(EXERCISE): Extract all lines from the data beneath that include the word "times".
##### GIVEN INFORMATION #####
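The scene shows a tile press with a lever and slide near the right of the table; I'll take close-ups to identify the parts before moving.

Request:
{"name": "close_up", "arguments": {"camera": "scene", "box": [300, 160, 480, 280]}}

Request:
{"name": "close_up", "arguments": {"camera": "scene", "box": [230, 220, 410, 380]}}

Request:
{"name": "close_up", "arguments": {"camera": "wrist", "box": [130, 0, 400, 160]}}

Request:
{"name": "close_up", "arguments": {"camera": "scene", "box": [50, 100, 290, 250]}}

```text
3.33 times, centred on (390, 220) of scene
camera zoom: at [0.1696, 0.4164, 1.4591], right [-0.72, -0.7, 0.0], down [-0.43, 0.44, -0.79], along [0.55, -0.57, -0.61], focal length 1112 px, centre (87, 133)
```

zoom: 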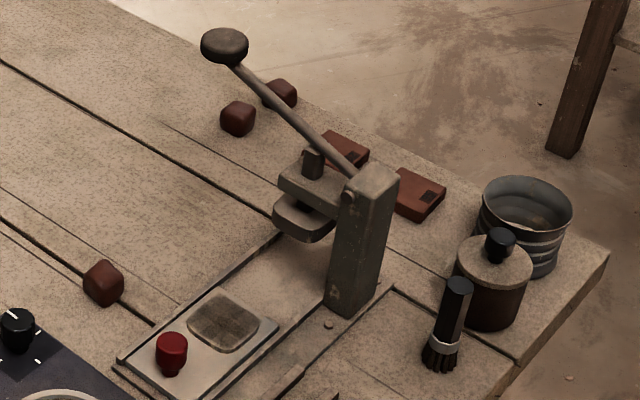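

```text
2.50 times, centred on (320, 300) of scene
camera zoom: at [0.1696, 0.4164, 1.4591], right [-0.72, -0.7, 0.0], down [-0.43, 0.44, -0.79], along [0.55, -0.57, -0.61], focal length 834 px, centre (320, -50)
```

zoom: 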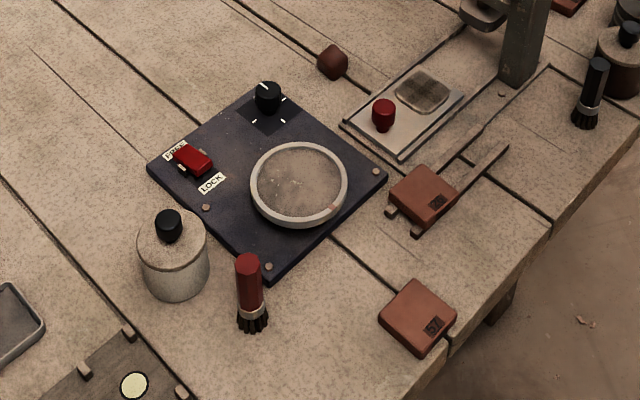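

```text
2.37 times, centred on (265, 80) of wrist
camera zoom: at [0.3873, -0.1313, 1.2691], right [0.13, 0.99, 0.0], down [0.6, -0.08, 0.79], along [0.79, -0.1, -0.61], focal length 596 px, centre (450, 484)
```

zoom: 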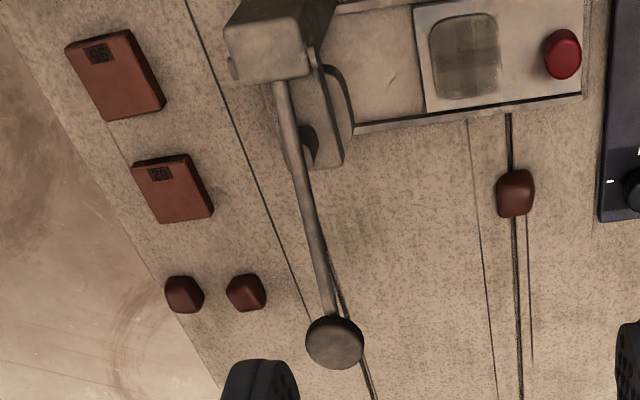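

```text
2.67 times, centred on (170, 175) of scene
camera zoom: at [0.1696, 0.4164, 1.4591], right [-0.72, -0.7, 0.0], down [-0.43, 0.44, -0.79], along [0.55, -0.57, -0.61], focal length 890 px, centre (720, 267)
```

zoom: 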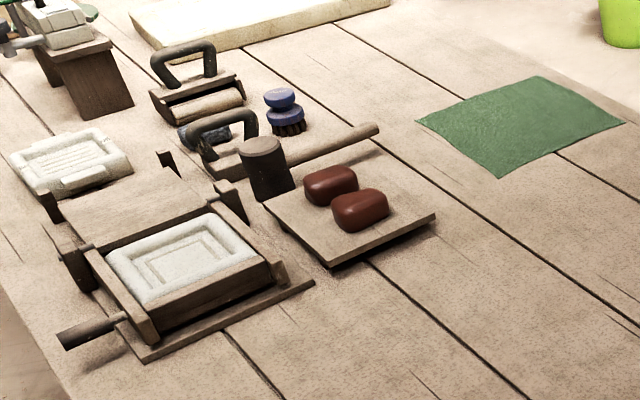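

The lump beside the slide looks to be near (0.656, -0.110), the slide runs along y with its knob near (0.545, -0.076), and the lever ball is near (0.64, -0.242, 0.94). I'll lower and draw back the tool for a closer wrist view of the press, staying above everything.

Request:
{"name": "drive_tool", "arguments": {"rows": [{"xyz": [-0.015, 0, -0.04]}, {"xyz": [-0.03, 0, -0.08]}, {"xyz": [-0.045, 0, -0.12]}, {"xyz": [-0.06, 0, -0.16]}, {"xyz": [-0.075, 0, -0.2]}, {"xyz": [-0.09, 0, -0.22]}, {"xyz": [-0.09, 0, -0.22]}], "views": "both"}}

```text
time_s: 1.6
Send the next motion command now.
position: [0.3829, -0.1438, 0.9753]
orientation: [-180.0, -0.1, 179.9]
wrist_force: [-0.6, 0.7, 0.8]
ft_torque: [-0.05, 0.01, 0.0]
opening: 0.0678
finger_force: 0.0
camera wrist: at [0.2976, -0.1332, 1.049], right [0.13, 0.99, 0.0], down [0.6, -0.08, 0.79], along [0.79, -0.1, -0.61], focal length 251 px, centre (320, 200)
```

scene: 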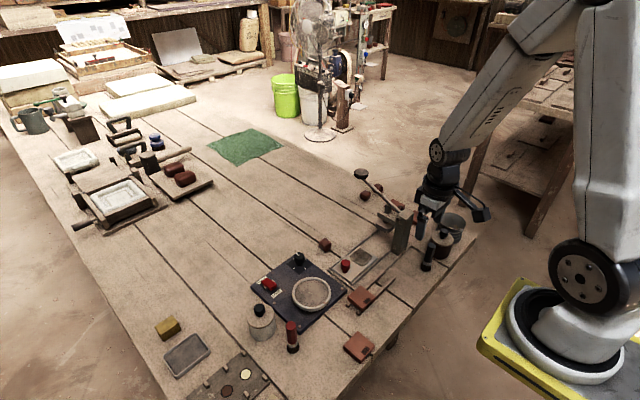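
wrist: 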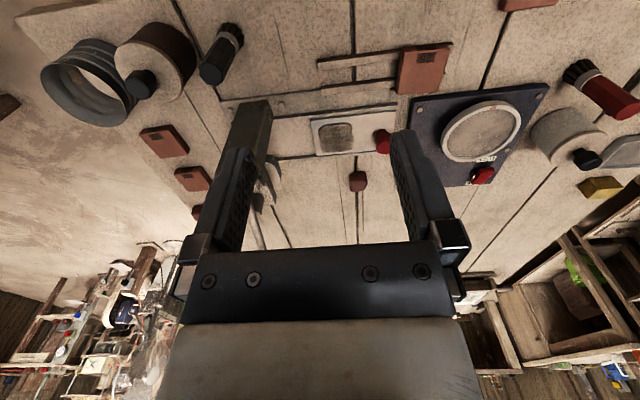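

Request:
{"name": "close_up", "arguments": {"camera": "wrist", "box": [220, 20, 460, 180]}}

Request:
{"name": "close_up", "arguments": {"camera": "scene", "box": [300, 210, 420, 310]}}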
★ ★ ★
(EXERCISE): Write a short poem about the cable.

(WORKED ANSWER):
#####
(WORKED ANSWER):
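3.33 times, centred on (390, 220) of scene
2.50 times, centred on (320, 300) of scene
2.37 times, centred on (265, 80) of wrist
2.67 times, centred on (170, 175) of scene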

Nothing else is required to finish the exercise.